On the evening before Halloween, in the auditorium of Glenn Memorial Church, the light’s went out, wigs went on and performances commenced. A stage was brightly lit in anticipation of the acts, and LGBTQ+ and transgender pride flags adorned the podiums as the audience prepared for the show to begin.
To cap off LGBTQ+ history month, Emory Pride hosts its annual Drag Show, which began in 2004. The show offers student organizations on campus the opportunity to receive additional funding by performing in all-out drag.
Jaqueline Veliz, program coordinator at the Office of LGBTQ Life; Taina Figueroa, assistant director of the Office for Racial and Cultural Engagement; and Huong Truong, coordinator of Sorority and Fraternity Life at the Office of Sorority and Fraternity Life; served as judges for the event.
“Drag has provided a space for queer expression when homophobia, transphobia and racism make the world unsafe,” Emory Pride President Layla Aberman (23C) said. “Drag is about family.”
The first half of the event featured acts from Emory Spoke, the Student Program Council, Climate Reality and High Tunes Acapella.
Tommy Greenler (22C) served as the host and was clad in full drag queen attire as ‘Pam.’ They said a show like this wouldn’t be possible without the “many people who have come before us and [the] shoulders we are standing on.”

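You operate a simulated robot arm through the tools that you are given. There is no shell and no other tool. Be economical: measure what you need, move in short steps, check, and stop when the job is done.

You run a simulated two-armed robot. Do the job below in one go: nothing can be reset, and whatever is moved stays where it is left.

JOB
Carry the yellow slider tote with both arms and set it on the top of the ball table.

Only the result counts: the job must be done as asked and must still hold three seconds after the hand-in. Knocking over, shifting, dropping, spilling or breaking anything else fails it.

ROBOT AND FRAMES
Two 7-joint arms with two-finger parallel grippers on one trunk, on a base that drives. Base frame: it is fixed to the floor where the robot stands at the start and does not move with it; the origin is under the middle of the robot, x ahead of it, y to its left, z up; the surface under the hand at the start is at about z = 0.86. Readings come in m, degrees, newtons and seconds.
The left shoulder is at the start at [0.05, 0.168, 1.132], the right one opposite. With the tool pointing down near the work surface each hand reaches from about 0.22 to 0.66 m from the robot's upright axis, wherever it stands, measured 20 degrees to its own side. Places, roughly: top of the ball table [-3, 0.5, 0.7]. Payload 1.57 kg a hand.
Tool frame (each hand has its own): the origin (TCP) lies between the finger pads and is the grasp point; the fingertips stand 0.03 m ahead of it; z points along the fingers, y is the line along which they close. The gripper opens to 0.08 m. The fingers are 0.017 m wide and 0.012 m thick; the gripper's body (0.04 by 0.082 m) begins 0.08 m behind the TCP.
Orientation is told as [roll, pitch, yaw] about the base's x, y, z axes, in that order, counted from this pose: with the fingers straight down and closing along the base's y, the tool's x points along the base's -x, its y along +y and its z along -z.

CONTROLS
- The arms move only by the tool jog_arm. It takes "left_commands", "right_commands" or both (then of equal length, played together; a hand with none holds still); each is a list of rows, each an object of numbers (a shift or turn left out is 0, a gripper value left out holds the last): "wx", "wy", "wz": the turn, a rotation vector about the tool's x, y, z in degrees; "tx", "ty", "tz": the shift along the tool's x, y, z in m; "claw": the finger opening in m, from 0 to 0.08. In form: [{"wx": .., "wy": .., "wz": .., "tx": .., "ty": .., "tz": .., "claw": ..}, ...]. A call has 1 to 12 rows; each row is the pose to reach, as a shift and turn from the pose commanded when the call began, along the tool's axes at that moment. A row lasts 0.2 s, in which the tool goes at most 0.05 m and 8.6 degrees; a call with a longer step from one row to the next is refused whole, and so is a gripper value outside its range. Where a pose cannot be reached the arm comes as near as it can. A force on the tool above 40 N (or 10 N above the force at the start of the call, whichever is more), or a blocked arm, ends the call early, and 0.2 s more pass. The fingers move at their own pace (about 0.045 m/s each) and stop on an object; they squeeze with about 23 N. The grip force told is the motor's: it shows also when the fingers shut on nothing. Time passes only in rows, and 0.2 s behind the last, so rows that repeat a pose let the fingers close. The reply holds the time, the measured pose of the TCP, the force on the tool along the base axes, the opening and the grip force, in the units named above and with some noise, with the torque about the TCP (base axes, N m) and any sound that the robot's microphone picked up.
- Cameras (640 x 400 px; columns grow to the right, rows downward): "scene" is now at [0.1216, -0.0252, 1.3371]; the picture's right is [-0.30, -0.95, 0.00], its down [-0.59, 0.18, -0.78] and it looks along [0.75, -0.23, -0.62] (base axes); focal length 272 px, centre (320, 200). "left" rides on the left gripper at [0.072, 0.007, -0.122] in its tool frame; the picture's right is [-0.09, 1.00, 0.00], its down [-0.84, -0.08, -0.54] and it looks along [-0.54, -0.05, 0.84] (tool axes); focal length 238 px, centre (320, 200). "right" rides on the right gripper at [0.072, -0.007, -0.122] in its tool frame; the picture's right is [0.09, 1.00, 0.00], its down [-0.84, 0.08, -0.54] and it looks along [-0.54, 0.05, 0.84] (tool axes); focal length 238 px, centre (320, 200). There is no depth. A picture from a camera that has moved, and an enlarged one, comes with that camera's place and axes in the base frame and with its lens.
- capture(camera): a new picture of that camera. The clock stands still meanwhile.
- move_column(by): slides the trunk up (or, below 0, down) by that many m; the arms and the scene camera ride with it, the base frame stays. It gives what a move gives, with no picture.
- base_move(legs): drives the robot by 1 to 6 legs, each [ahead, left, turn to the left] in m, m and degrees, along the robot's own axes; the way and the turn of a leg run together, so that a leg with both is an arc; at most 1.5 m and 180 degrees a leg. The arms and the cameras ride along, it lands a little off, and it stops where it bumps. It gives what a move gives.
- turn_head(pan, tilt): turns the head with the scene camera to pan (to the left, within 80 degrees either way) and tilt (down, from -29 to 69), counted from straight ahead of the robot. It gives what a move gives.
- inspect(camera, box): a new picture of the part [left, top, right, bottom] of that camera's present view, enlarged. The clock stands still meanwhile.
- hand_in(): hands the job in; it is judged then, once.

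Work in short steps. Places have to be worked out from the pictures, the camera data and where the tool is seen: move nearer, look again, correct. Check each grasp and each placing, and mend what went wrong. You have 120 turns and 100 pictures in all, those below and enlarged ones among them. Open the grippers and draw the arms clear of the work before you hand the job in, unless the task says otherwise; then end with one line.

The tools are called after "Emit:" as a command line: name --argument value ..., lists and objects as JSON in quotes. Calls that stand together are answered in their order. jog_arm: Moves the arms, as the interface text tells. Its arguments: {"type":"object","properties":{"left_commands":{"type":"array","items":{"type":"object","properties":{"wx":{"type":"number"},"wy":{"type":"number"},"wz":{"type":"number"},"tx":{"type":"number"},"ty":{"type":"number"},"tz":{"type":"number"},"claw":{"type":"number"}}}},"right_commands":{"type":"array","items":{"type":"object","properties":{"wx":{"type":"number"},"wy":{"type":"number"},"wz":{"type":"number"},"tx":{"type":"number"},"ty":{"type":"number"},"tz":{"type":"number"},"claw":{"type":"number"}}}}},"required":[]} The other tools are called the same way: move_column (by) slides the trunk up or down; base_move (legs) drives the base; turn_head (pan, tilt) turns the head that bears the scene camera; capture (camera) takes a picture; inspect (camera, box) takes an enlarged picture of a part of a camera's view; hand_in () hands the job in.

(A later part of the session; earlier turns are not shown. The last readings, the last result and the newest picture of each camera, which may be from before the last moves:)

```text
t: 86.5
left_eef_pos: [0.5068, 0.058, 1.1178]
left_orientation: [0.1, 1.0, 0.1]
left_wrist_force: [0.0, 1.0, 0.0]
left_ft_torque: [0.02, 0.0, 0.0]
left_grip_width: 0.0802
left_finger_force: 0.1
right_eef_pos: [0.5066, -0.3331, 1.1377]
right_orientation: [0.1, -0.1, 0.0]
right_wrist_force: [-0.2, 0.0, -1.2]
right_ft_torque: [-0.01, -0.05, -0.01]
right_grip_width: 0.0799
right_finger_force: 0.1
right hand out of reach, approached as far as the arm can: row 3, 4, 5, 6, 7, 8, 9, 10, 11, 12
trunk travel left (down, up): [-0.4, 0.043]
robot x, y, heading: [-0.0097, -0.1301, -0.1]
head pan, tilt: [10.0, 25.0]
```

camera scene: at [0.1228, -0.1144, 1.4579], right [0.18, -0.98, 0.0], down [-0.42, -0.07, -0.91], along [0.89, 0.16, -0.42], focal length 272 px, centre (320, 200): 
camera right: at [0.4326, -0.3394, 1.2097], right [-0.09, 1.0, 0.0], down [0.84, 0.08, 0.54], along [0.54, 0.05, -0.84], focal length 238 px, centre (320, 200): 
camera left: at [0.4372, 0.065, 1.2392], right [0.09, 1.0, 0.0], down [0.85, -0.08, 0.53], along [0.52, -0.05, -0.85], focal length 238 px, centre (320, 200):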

QR codes and donation bins were located throughout the church for attendees to donate to the Trevor Project, a national confidential crisis support hotline for LGBTQ youth.
During the intermission, a costume competition took place in which audience members and performers took part in a costume competition where they shared their looks in the hopes of winning a $20 Starbucks gift card. The winning look was “Hunky Dory Natasha” from Emory Spoke.
For show participants and audience members alike, the event serves as a space where individuals felt full comfort in their attire. Emily Ogden (23C), an attendee and participant in the costume competition, was excited to have the opportunity to connect with the queer community through the event.
“As a woman with visibly queer friends on a college campus, going out comes with the fear of being harassed for wearing what feels comfortable,” Ogden said. “This was one of the few times that that thought didn’t even cross my mind.”
The second act featured performances from Blaze Dance Crew, Persuasion Dance Crew, Oxford Pride and a non-competitive act from the Student Program Council. The winning act of the entire show and recipient of a $250 prize was again “Hunky Dory Natasha” from the Emory Spoke. Blaze Dance Crew received honorable mention.
While the prizes were exciting for audience members, the true joy came from the event itself. The Drag Show, with its ability to unite students across Emory’s campuses, is an event students don’t want to miss in future years, participants said.
“There’s something surreal about being in such a massive group of people who not only support but laud all forms of gender and aesthetic expression,” Ogden said. “It gives people a safe place to experiment with performance.”
Correction (11/05/2021 at 6:01 p.m.): A previous version of this article incorrectly stated that a pansexual flag adorned a podium at the annual Drag Show. In fact, a transgender pride flag adorned the podium.